Assuming Sir Keir Starmer is able to report progress in bringing down numbers to lower levels in current years, does this mean he will have shot Mr Farage’s fox? Don’t bet on it.  The populist right is an industry as much as a populist current and it consists of workshops churning out mendacious fake news material that will challenge any mainstream party’s claim to making satisfactory progress. In the early 2000s, migrant solidarity campaigners had to deal with the outsized influence of groups like MigrationWatchUK and the tabloid media, who were intent on manufacturing a crisis out of what in reality were nothing more than mundane facts about refugee numbers and the new presence of Polish workers in the UK economy.  But, in the absence of a coherent response from the Labour Party at the time, this was sufficient to fuel the rise of Farage, UKIP and lead to the Brexit vote in 2016.   

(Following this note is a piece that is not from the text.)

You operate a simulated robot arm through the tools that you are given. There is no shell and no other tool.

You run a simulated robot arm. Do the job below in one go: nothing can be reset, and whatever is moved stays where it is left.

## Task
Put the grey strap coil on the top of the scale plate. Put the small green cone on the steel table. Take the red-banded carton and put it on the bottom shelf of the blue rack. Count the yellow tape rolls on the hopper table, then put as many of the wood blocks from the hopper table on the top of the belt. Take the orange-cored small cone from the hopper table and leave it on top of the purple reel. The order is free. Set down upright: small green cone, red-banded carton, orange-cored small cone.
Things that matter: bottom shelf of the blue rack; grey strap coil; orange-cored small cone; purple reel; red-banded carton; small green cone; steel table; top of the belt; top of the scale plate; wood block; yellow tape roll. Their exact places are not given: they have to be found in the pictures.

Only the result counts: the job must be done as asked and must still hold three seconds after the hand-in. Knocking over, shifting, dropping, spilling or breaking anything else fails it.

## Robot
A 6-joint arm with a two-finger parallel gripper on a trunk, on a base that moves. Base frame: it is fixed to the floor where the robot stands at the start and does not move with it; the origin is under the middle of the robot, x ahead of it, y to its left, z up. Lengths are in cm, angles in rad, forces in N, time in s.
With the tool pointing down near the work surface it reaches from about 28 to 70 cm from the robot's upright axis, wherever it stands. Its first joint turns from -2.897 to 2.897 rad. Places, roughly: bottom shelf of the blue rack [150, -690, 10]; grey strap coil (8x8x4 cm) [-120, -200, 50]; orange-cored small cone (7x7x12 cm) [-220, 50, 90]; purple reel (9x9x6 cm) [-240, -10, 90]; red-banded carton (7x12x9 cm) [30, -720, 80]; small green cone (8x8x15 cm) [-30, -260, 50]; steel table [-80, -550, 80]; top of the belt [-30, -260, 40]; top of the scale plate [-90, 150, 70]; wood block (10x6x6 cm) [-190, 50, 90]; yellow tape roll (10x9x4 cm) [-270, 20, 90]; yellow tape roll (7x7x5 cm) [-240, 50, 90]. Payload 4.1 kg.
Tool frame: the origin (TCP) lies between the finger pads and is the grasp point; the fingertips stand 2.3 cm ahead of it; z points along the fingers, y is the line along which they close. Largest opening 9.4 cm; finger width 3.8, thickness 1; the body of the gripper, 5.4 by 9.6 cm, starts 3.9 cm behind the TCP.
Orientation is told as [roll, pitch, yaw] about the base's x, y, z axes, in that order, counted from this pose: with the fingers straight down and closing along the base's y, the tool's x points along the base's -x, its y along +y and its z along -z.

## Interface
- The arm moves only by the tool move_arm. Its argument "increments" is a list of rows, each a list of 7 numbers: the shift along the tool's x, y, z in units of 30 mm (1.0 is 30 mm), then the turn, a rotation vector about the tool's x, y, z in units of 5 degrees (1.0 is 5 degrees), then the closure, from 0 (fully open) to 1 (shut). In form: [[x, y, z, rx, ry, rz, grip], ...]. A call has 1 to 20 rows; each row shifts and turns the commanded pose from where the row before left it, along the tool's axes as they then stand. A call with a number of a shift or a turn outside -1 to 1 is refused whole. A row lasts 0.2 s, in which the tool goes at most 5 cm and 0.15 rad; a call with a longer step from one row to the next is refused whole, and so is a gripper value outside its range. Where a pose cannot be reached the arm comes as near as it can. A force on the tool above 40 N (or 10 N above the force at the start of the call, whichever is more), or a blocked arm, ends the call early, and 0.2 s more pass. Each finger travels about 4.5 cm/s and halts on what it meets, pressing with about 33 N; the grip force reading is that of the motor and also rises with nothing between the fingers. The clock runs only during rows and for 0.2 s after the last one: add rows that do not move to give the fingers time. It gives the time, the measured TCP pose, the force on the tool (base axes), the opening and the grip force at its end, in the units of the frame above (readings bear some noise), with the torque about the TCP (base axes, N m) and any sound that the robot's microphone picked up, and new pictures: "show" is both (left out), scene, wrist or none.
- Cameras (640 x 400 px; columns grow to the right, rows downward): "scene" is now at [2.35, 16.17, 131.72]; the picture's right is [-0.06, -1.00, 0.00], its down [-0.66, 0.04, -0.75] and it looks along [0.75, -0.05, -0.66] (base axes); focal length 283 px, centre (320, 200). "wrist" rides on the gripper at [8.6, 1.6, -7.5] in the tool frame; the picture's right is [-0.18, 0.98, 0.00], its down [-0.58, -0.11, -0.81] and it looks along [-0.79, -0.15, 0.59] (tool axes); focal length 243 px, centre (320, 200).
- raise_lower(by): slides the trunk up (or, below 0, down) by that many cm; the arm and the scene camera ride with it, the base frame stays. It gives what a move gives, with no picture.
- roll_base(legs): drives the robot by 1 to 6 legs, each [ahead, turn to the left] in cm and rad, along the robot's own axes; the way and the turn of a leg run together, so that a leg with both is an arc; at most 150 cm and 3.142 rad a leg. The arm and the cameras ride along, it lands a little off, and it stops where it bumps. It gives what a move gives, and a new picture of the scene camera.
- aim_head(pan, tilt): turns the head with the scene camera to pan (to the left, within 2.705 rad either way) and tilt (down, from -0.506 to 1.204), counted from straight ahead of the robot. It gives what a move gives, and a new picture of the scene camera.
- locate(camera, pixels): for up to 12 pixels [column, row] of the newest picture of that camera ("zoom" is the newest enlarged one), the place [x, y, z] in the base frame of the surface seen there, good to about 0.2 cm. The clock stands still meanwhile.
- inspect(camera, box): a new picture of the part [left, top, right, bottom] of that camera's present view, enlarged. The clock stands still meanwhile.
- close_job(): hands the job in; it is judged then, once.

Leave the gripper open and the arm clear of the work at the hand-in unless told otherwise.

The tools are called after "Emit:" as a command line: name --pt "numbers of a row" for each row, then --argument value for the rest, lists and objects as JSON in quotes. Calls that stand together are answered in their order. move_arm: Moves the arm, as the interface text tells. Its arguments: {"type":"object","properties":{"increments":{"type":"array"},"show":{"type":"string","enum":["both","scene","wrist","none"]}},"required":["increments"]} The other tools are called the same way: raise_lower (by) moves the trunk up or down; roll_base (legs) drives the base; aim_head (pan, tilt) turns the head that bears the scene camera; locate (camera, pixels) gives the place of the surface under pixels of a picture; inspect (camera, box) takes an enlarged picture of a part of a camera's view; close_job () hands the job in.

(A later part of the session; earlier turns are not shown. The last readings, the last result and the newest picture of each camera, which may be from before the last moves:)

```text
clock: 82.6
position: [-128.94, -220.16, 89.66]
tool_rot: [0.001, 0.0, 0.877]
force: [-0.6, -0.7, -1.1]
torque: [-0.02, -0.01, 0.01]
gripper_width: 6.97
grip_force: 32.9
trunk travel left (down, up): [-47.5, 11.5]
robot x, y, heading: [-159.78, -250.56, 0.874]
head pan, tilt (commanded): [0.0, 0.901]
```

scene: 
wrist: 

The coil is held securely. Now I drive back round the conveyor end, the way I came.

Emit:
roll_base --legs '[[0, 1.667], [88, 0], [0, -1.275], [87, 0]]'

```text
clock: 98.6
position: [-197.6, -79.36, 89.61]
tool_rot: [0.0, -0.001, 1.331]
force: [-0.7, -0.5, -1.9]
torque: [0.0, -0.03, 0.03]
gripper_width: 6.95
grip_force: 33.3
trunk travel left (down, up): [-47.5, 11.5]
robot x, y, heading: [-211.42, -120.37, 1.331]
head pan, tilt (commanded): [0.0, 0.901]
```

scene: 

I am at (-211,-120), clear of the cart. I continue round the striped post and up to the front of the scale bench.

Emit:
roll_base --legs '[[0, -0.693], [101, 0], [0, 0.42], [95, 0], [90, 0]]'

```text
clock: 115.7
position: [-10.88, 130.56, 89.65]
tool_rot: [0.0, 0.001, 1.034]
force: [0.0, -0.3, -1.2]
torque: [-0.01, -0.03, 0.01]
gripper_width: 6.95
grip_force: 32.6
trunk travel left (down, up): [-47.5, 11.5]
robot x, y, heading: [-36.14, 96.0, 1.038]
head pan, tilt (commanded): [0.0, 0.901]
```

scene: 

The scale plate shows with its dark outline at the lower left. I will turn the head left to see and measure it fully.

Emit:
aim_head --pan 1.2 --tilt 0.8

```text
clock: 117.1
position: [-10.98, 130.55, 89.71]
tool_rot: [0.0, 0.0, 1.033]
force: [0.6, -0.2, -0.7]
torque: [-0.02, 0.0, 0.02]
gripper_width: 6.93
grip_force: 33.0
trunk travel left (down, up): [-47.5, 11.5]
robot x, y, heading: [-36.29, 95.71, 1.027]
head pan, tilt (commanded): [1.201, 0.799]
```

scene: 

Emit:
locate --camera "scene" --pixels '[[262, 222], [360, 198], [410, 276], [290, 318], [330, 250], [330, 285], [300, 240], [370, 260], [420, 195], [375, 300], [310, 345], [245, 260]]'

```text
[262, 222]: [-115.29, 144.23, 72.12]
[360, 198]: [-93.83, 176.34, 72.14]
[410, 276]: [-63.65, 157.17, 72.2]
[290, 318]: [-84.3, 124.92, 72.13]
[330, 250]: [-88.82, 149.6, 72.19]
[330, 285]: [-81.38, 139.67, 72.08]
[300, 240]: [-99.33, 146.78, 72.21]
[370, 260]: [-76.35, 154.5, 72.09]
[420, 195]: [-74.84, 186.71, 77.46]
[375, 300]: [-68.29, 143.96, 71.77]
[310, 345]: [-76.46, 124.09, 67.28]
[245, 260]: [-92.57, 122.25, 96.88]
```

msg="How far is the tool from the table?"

Sensible money in the coming period will be on net immigration, still in the region of 200,000 people, with sufficient additional noise coming from the right to support a spurious claim that the real figure is actually twice, three or even ten times that number. The likelihood that the housing situation, state of the NHS and other public services will remain much as they are, together with wages still eroded by inflation and sky-high energy costs, will provided future Reform UK with all the arguments that it was the immigrants what done it, and only Nigel can be trusted to get the job finally done.  

The very worst thing is that, with the sort of arguments set out in this white paper, Sir Keir Starmer’s Labour Party will have conceded any case that might have been made that this simply isn’t so.  Dangerous times indeed.